Mirador 2 pushes the boundaries of skateboard filmmaking

Sep 142021

As the FPV drone catches up with the four figures bombing a hill, the clouds thin, we are dropped into the Mediterranean blue, and it’s time for the Mirador crew to bring us their new perspective on skateboarding. Back in 2020 they pushed the medium of skate filming to the next level with an FPV drone passing through Gabriel Fortunado’s legs as he nose-mannied off a large drop many wouldn’t mess with. It’s been difficult to imagine how they might build on this sort of trickery in their next offering. 

For Mirador 2 the focus is pushing the medium further, and it is certainly not clear how far there is yet to go. On perilous rails where no filmer could possibly stand, the drone simply glides by, taking it all in. The swoops and twirls of the FPV drone prove that the skater’s prowess requires a talented filmer to match. In how many hill bomb clips is the VX1000 filmer, following at speed with a camera in hand, the unsung hero. The pilot is brought to the fore in Mirador 2.  

If VX1000 diehards feel unsure about all of this, perhaps full loops mid-air will help to convince them? Marek Zaprazny’s lines prove that as with the VX1000 camera, you can get close to ledge tech with the FPV. The real benefit being that you can then swoop back out and reflect on the spot from a greater distance. Just think of all those times watching skate videos and wondering how the spot looked in real life.

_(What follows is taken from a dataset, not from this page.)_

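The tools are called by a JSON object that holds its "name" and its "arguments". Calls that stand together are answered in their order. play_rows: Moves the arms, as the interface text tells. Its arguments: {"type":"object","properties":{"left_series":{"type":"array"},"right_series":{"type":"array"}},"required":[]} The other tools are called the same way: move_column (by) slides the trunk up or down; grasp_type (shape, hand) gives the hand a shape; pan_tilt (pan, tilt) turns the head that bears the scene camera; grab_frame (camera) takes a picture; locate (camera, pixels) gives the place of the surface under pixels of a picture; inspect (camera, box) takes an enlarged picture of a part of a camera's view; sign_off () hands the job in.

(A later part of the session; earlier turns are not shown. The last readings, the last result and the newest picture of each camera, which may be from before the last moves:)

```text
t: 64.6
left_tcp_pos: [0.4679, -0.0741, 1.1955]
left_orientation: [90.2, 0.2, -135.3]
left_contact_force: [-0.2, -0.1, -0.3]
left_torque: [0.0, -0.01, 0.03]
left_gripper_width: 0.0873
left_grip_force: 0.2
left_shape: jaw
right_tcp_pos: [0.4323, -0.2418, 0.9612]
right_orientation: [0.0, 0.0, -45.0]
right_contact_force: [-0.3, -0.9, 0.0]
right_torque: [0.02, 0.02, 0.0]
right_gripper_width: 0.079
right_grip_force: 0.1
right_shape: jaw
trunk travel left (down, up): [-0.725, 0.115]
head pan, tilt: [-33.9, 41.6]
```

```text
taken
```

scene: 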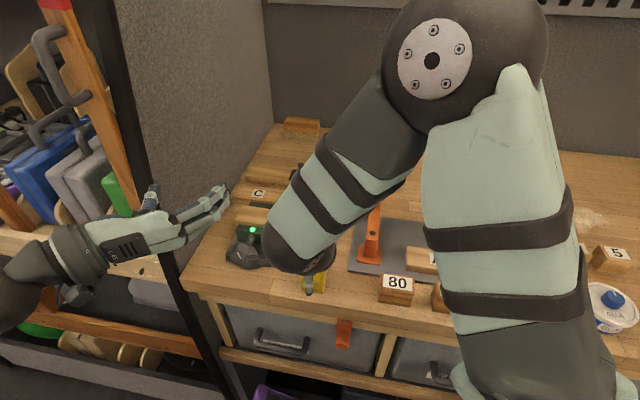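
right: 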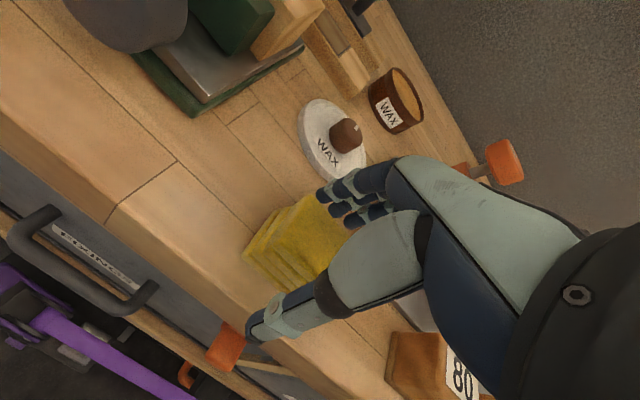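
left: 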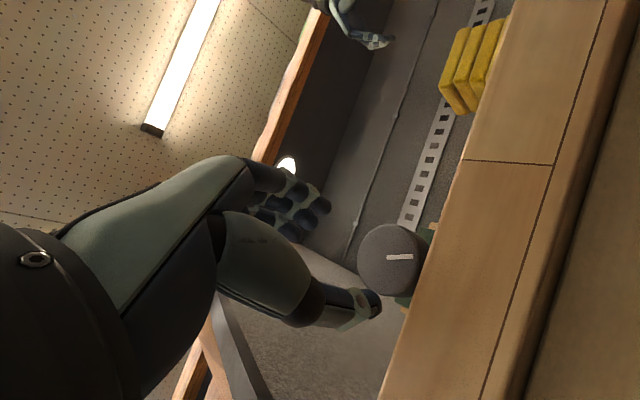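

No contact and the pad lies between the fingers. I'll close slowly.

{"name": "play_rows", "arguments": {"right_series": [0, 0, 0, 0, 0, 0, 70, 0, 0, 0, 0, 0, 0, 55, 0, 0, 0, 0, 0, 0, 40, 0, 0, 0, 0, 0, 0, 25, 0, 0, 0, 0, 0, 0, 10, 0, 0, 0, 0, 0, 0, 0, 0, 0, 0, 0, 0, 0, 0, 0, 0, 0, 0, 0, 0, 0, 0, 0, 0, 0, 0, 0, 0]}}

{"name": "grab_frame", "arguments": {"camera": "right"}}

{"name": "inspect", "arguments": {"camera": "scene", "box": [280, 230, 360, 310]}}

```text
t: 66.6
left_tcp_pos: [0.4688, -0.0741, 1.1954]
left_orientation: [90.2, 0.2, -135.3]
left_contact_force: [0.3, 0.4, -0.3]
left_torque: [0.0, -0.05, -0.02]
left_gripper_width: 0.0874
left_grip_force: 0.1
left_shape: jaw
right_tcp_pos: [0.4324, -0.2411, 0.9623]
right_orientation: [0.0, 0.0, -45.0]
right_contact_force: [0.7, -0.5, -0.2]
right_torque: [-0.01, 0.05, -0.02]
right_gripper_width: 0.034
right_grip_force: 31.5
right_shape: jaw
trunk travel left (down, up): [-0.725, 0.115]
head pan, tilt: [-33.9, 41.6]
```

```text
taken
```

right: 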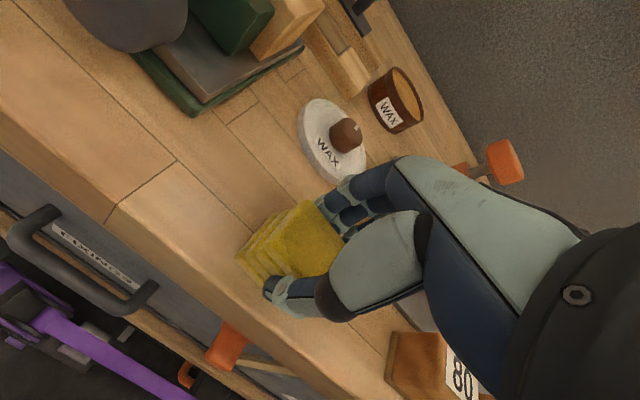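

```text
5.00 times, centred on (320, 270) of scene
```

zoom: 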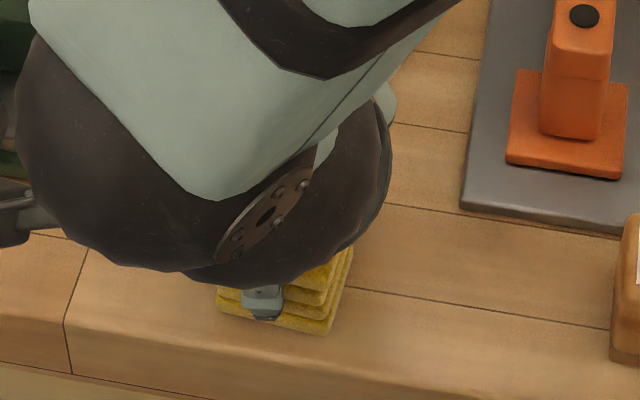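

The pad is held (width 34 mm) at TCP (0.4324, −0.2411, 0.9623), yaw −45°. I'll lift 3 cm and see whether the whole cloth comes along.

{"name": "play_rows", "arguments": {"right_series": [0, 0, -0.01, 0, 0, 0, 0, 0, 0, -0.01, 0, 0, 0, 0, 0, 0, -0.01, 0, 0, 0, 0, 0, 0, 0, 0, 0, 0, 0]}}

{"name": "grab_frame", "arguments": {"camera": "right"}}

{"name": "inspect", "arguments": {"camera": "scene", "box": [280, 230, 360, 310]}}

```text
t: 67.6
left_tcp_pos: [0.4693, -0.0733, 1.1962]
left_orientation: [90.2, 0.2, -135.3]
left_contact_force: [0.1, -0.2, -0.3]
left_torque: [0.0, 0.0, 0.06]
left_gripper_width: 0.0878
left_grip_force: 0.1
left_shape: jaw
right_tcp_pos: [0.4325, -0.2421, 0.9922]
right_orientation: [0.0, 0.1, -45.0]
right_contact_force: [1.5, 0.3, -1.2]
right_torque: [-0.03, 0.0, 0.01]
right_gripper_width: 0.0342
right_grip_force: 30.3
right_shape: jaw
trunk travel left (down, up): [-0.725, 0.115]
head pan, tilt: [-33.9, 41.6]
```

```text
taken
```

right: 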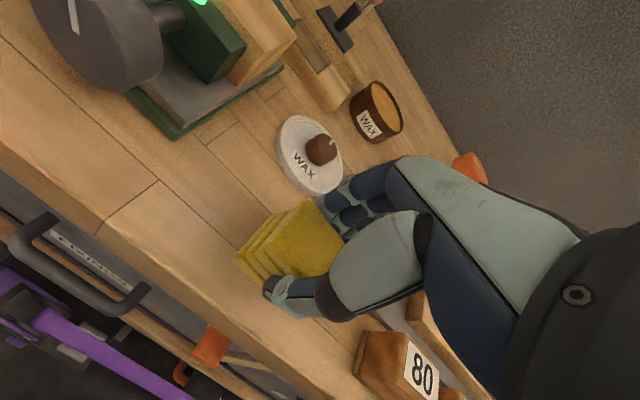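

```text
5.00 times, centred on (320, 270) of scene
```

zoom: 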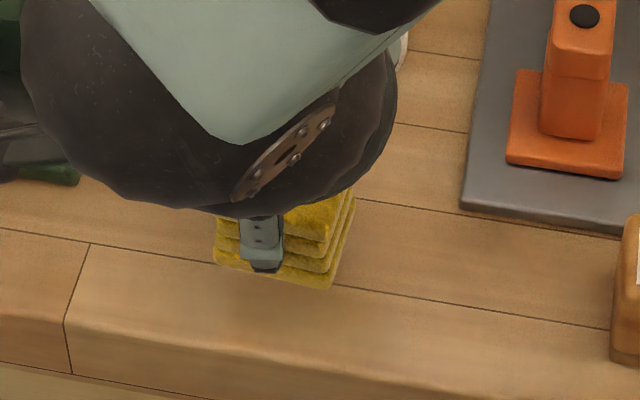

Never again. The FPV drone gives us a perspective of spots like never before. 

Lines are filmed in innovative new ways too. The ollie down one set, then fs shuv the next is shown from the front so that the spot is revealed gradually. As Marek passes over a bar, the viewer travels below. A backside flip that might look one way in a photograph takes on a whole new dimension with this new technology.  

Taking cues from nature documentaries, the drone chases down its subject, whether that’s during a fun-looking hill bomb or through a kicker gap with the skater. Here it’s not only the tricks that are exciting. The camera captures church facades and architecture from striking new angles. There’s something potentially eerie about the raw footage, without the familiar sound of wheels rattling on cobbles, and hopefully some of it will be released on social media. With music, the edit leaves us hyped to go out and experiment with how we film tricks. No doubt there’s a long way to go with exploring what can be done with the FPV drone. These guys are definitely at the forefront, pushing the boundaries.